Ese combustible nutrió de odio a jóvenes palestinos como Uday y Ghasan Abu Jamal, que asesinaron a cuatro israelíes (rabinos provenientes de EE.UU. e Inglaterra) con cuchillos y hachas en una sinagoga del barrio ortodoxo de Har Nof en Jerusalén occidental durante el rezo matinal. Los primos Jamal actuaron en represalia del incendio de la mezquita de Al Maguir, próxima a Ramala, por Tag Mejir, una banda de colonos judíos fascistas, y el hallazgo de un chofer de autobús ahorcado que causó indignación masiva porque la policía israelí afirmaba que se trataba de un suicidio. El hartazgo e impotencia de los jóvenes palestinos se expresa en el empleo del terror individual contra ciudadanos israelíes, cuyo bautismo fue el atentado vehicular en una estación de tranvía que segó la vida de un bebé israelí. El Estado sionista utiliza demagógicamente estos elementos desesperados clamando contra el “terrorismo”, cuando aún persiste la destrucción de Gaza con más de 2100 muertos, decenas de miles de heridos y casi 500 mil evacuados.

Algunos analistas señalan que la dureza de Netanyahu obedece a las próximas elecciones primarias del Likud y al intento de cerrar filas ante la posibilidad de ruptura de la coalición de gobierno con los ultraderechistas Avigdor Lieberman y Naftali Bennet.

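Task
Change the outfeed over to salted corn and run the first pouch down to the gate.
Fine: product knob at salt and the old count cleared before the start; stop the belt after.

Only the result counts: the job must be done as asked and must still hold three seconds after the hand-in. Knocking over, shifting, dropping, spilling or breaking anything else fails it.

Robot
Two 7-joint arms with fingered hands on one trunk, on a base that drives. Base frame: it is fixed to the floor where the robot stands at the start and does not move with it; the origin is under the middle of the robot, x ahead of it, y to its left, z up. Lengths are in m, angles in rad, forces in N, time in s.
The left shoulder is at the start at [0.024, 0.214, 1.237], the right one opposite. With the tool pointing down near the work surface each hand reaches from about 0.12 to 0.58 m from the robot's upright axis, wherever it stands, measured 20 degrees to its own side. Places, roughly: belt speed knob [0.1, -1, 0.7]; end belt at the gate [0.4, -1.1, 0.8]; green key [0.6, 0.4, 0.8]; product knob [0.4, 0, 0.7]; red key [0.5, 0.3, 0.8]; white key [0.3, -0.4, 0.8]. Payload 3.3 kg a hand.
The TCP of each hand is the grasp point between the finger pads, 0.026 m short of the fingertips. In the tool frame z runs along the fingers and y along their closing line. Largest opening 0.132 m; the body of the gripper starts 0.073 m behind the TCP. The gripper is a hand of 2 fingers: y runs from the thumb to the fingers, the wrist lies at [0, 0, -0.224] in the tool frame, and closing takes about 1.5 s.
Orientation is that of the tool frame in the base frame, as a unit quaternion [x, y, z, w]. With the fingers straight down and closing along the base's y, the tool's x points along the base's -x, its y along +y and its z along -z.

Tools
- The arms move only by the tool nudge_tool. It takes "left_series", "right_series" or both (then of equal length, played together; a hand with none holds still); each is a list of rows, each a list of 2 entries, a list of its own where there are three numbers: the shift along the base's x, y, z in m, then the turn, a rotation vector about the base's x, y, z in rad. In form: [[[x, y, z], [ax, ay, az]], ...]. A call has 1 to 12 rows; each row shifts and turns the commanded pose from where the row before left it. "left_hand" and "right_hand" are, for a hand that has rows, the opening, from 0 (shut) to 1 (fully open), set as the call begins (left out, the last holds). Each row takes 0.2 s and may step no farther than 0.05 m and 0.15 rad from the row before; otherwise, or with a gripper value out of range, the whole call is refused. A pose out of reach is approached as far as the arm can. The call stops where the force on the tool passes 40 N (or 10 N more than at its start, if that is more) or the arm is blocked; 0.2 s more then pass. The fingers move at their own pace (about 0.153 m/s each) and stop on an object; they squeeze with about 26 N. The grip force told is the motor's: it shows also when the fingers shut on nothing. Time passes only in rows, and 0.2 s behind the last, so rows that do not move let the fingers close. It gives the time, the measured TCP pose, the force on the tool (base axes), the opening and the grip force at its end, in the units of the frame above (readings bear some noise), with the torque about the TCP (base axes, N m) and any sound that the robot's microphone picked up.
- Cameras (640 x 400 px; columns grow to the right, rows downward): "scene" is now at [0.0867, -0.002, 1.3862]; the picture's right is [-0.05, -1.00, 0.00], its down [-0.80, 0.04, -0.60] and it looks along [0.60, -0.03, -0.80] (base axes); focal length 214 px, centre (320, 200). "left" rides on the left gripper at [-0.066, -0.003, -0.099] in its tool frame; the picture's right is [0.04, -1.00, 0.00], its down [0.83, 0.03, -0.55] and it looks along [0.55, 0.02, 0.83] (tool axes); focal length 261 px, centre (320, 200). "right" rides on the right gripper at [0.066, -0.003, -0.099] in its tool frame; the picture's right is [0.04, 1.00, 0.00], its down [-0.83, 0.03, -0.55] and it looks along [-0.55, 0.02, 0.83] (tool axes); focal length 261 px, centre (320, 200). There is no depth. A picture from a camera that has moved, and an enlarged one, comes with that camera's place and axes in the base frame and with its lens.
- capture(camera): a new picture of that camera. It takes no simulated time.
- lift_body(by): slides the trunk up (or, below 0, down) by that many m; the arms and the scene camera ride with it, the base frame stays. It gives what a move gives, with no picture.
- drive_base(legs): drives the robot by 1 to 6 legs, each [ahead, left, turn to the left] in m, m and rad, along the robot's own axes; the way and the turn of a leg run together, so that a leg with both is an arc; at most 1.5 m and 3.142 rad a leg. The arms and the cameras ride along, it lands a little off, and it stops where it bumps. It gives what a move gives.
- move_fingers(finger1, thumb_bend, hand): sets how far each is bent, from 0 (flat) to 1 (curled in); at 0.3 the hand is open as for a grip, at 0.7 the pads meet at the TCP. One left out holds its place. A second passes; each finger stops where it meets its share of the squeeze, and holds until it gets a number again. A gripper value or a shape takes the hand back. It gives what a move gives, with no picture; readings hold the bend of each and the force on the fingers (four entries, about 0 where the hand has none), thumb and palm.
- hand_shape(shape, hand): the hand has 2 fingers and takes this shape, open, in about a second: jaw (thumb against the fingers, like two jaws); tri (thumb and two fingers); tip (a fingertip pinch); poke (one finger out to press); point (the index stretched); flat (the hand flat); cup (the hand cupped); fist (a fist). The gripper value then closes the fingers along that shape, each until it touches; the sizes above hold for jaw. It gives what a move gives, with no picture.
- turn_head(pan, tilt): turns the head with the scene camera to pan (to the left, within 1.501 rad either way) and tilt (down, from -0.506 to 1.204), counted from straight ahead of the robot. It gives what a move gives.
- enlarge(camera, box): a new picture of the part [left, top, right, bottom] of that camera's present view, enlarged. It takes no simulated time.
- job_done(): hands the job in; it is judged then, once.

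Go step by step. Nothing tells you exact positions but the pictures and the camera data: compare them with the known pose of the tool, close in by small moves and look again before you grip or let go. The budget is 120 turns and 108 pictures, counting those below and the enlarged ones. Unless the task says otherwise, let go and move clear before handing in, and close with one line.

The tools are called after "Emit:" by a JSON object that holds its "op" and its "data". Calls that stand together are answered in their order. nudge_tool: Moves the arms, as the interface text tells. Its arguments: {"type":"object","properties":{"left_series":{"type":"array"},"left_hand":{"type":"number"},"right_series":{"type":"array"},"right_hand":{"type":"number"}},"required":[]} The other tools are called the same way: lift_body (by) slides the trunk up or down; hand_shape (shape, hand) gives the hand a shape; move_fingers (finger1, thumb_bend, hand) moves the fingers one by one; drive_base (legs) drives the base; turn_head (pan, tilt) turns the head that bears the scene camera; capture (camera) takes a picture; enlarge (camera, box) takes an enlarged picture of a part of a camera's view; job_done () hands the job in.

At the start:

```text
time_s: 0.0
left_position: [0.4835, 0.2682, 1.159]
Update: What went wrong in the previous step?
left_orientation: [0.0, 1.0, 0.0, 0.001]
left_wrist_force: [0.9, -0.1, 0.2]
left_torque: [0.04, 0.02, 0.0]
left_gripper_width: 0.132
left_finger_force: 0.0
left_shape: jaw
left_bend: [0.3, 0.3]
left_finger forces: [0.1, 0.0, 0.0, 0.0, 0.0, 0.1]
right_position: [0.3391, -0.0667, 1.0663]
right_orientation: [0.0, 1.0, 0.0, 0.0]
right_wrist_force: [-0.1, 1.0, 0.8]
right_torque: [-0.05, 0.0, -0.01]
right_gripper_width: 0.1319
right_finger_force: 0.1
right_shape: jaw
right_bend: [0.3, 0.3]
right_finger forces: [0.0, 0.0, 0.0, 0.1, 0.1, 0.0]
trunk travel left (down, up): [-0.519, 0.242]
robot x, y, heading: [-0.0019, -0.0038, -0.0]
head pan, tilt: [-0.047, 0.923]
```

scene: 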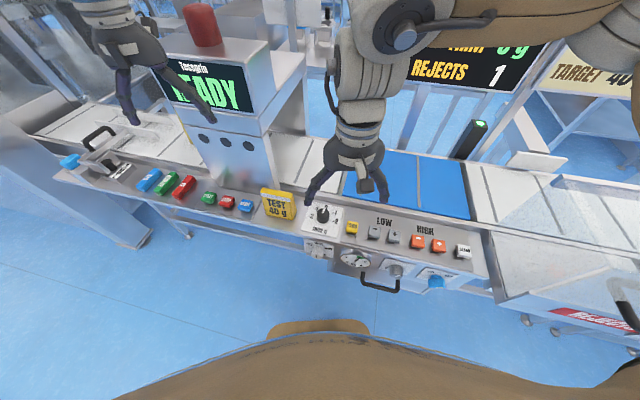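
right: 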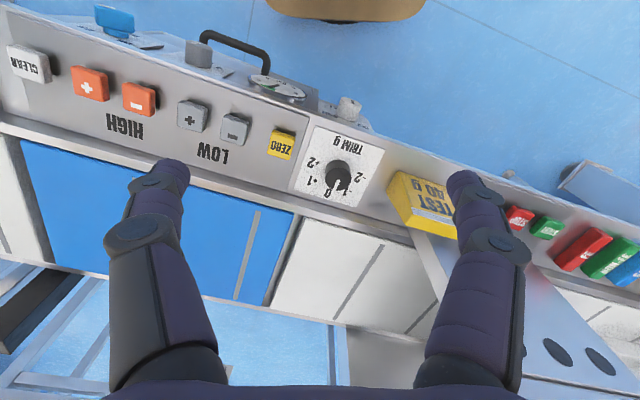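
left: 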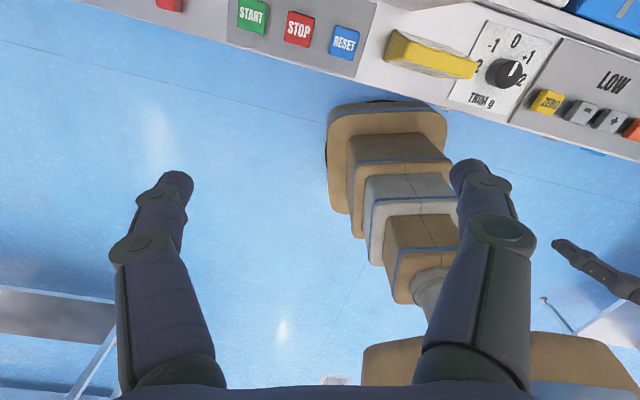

Más estratégicamente, Netanyahu necesita fortalecer su gobierno, enormemente desprestigiado internacionalmente tras la operación Margen Protector, para obstaculizar cualquier tipo de negociación y concesión real, insertando un dique a la presión por el reconocimiento del Estado palestino de varios países europeos (más allá de que se trate de una formalidad, pues el Estado de Israel ocupa más de un 80% de la vieja Palestina histórica). Esa debilidad obligó a Netanyahu a acusar recibo del gobierno de unidad nacional de Fatah y Hamas (después de mantener desarticuladas Gaza y Cisjordania durante siete años) y aceptar a regañadientes a Hamas y los grupos que componen la resistencia nacional como parte beligerante de las pendientes negociaciones indirectas de El Cairo. Por eso Netanyahu y las alas más rapaces del Likud golpean para hacerse fuertes, aunque abriendo escenarios impredecibles.